Stand-out episodes include a hilariously bad bachelor party to Atlantic City – male strippers hide in every room – and a Fourth of July party that ends up with a firework destroying a kitchen; kudos to the writers that painting over the scorch marks later becomes a moment of poignancy.
Supporting characters get slightly more to do this time round too. Womanising lawyer Nick (Nat Faxon) – the show’s Joey character – gets involved with a woman his own age (so he turns up stoned and late to her dinner parties) and then moves onto expressing his long-held feelings for… well, spoilers. It all works well, and Nick, fleshed out and less clichéd, has many of the season’s most memorable scenes.
The same can’t be said for Marianne (Jae Suh Park), who continues her thankless task of being this show’s Phoebe, only with less warmth. As in Season 1, she exists purely to make situations more awkward as she blunders about being tactless and unaware. There are, to be sure, many funny moments, but she’s still annoying as all hell, and the plotline with her base-jumping boyfriend is the season’s weakest strand.

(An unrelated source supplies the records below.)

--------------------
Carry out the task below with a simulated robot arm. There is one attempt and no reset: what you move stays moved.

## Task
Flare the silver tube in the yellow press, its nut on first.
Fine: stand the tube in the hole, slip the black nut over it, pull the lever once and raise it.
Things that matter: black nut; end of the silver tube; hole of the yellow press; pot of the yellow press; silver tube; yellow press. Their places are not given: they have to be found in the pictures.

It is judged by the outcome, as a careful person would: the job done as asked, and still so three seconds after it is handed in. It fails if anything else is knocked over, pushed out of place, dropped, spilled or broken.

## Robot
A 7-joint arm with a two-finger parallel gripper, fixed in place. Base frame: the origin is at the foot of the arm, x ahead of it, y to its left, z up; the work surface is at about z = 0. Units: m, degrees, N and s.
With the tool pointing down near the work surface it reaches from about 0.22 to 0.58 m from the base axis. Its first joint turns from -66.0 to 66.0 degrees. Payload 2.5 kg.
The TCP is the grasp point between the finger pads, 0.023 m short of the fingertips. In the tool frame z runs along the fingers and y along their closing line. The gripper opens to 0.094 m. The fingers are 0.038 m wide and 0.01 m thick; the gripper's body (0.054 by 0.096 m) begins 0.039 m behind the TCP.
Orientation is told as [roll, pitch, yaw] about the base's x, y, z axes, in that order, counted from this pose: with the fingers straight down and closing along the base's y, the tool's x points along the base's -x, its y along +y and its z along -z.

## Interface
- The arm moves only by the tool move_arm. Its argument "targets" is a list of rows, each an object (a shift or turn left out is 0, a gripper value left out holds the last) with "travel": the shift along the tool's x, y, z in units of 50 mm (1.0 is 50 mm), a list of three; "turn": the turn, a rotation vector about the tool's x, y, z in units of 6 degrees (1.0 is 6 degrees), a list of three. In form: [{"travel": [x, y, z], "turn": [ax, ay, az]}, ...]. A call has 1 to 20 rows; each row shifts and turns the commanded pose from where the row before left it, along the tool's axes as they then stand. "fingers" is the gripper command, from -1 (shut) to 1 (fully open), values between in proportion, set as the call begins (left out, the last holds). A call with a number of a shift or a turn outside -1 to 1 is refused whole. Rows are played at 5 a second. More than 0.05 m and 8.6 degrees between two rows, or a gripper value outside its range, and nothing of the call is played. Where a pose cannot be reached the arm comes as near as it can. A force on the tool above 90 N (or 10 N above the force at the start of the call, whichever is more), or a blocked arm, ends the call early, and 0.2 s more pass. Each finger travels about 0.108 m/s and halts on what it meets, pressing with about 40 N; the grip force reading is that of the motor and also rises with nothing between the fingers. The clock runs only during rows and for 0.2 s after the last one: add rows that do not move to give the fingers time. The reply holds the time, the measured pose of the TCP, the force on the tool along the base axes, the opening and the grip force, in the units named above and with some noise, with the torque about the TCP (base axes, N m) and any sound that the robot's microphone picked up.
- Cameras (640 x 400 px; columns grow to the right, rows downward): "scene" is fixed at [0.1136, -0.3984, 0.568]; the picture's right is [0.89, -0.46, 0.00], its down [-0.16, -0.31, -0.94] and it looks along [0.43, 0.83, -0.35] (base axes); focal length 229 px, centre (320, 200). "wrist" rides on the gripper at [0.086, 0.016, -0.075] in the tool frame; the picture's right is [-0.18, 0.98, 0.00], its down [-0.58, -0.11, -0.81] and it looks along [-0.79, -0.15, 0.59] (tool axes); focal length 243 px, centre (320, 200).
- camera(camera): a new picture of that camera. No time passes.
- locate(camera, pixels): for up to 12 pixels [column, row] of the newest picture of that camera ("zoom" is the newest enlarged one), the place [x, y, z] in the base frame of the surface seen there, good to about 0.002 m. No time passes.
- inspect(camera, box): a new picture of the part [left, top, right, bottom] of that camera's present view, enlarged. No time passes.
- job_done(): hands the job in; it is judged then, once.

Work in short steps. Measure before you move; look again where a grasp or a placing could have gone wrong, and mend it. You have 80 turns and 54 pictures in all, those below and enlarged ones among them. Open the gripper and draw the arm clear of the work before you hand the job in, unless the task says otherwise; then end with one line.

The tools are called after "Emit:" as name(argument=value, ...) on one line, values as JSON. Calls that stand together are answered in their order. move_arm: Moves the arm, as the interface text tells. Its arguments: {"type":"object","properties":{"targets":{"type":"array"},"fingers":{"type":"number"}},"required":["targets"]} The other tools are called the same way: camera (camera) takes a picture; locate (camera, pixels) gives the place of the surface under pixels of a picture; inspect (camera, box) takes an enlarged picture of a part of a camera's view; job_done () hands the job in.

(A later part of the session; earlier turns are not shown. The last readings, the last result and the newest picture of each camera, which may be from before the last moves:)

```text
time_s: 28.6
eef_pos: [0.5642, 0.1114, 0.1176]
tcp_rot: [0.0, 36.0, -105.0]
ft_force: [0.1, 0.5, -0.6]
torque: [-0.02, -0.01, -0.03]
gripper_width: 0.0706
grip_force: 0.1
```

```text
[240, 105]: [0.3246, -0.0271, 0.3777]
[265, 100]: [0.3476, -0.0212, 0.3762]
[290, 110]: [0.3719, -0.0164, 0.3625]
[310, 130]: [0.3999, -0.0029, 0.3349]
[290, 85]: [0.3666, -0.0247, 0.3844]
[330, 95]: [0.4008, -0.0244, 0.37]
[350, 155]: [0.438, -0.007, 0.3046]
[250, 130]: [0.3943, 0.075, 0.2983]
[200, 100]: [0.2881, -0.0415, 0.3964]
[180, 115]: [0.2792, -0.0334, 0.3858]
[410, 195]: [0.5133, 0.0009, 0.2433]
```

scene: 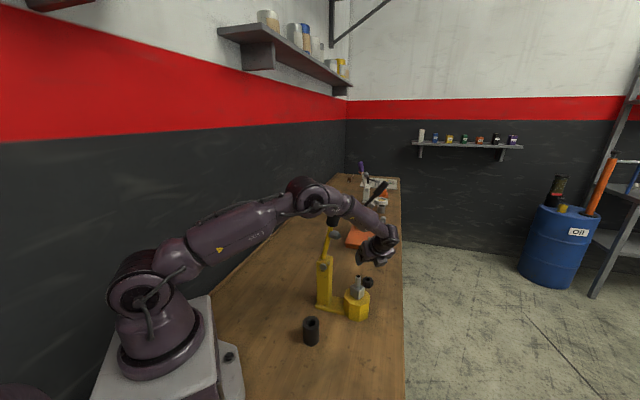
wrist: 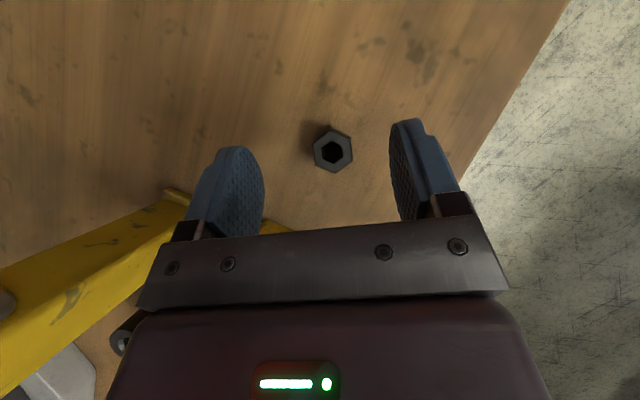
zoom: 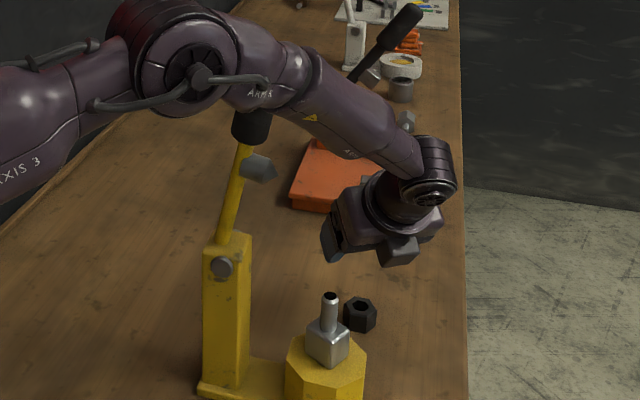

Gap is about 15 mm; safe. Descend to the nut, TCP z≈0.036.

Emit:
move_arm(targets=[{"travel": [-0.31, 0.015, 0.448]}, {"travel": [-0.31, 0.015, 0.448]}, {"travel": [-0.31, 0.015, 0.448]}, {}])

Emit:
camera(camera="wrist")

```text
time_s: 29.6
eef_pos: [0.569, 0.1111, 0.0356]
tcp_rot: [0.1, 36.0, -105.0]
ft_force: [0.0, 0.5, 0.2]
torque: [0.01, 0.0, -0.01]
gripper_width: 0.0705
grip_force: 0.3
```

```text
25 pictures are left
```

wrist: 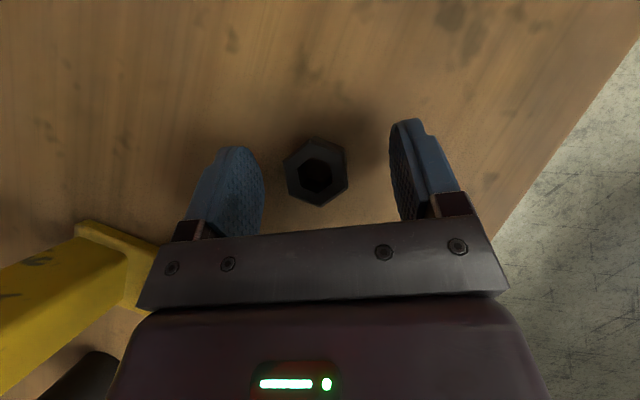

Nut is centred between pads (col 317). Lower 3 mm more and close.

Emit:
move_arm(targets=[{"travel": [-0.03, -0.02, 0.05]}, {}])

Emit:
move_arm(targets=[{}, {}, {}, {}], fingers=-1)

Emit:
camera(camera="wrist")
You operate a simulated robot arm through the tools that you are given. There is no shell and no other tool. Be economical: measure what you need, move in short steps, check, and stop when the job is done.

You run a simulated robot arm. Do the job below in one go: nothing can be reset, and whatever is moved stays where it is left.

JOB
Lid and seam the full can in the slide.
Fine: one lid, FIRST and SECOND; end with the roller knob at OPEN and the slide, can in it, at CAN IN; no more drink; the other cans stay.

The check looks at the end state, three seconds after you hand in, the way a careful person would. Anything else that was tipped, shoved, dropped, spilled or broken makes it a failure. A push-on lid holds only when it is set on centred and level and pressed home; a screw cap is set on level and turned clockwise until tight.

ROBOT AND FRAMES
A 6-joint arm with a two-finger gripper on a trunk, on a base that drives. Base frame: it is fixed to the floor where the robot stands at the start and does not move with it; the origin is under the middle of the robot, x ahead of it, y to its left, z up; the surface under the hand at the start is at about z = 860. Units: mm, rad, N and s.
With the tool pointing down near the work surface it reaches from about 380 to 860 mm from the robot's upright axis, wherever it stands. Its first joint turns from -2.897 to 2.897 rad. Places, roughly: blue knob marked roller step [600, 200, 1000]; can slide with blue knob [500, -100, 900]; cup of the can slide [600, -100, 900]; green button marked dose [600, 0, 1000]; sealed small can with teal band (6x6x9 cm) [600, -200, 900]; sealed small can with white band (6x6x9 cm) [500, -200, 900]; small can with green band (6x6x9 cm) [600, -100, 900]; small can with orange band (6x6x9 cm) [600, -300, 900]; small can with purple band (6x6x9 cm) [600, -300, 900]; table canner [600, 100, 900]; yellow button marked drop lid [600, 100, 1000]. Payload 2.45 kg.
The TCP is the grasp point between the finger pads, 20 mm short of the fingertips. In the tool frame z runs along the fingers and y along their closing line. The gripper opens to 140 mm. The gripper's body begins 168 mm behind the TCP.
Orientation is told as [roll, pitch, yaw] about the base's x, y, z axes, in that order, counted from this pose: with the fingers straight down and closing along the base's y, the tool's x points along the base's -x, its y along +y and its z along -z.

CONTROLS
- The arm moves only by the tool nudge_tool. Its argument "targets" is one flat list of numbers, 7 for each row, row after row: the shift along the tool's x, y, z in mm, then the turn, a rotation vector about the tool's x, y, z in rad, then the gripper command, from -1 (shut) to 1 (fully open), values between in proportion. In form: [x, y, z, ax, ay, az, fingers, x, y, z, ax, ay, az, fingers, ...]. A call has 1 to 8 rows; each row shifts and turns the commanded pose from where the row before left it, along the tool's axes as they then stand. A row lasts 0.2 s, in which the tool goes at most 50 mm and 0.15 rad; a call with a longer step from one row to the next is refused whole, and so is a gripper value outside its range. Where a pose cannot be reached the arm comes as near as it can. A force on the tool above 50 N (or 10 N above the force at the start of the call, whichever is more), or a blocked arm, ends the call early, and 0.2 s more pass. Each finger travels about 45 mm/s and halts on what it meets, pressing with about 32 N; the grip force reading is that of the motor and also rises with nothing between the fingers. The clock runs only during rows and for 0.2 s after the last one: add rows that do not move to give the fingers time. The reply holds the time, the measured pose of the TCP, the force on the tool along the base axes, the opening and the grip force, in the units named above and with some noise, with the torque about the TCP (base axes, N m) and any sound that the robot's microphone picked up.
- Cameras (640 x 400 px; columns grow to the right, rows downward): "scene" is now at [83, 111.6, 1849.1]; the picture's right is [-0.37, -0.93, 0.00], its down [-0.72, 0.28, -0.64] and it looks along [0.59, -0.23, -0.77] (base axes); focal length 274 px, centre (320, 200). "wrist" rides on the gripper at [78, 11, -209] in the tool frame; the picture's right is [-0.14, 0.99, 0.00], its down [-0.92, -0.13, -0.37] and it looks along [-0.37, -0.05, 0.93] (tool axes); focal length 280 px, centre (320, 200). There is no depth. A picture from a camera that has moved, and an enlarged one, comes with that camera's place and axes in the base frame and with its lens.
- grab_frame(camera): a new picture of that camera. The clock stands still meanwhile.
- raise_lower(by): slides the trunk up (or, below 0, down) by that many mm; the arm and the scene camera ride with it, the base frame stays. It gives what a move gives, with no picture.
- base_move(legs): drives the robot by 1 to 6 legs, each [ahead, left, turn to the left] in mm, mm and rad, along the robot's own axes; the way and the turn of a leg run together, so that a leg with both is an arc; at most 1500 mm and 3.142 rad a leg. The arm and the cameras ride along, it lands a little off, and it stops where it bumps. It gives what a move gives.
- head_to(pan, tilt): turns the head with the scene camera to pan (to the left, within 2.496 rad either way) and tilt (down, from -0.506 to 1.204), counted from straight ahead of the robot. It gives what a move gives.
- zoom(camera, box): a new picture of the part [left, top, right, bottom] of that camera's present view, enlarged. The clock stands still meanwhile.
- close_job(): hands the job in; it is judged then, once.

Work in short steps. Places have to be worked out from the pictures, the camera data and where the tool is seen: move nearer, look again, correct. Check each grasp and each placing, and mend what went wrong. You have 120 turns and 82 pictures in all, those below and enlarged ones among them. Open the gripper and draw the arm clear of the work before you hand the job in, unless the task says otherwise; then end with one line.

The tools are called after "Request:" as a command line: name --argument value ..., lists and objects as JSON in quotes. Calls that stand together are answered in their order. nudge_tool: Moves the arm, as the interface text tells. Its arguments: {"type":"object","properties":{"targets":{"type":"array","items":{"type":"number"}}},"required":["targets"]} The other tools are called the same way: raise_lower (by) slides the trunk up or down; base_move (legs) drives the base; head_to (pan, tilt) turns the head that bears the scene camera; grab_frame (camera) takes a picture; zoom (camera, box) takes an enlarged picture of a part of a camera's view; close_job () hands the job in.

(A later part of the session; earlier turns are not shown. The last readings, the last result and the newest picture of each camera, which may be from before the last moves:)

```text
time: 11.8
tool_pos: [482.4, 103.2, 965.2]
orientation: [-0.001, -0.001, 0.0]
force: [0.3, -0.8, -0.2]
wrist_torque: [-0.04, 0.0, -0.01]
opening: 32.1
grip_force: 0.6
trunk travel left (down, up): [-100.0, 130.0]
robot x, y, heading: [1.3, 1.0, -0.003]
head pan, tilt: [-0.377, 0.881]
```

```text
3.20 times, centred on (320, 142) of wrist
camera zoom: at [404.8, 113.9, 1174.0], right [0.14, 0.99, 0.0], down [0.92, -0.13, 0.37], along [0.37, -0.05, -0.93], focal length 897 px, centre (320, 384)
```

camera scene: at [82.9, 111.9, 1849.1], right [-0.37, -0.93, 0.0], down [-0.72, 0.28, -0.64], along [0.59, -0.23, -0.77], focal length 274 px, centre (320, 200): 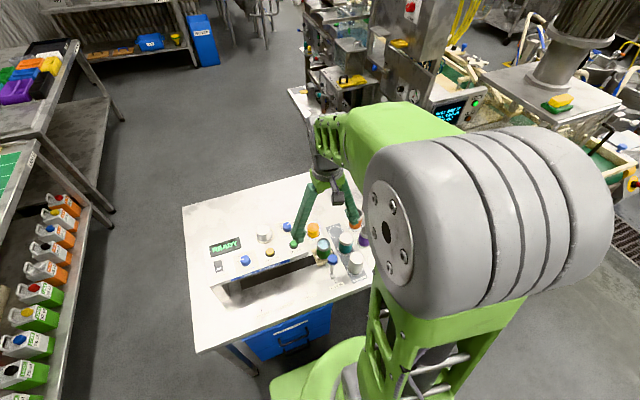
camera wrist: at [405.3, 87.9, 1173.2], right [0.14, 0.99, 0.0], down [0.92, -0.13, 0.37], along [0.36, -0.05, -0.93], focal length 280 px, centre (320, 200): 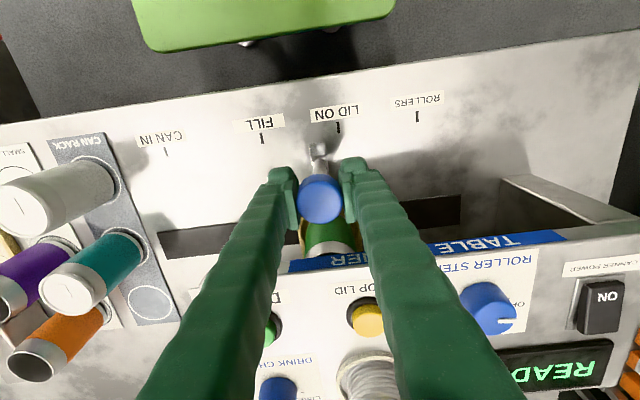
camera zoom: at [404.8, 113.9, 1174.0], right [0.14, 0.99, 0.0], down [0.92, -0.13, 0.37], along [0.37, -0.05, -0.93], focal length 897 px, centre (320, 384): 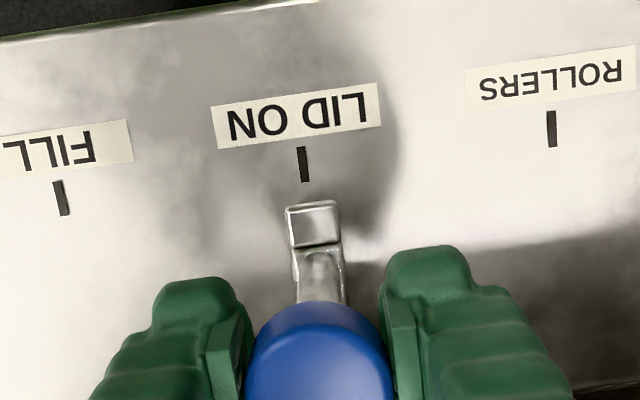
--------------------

It’s nevertheless very watchable and binge-worthy, with many laugh-out-loud moments and a sprinkling of pathos. The end-point for the season is pretty predictable (most people will see it coming in Episode 2) and downright depressing but – unlike at the end of last season – this time, we’d quite like to see how it turns out.
Friends from College: Season 1 and 2 is available on Netflix UK, as part of an £9.99 monthly subscription.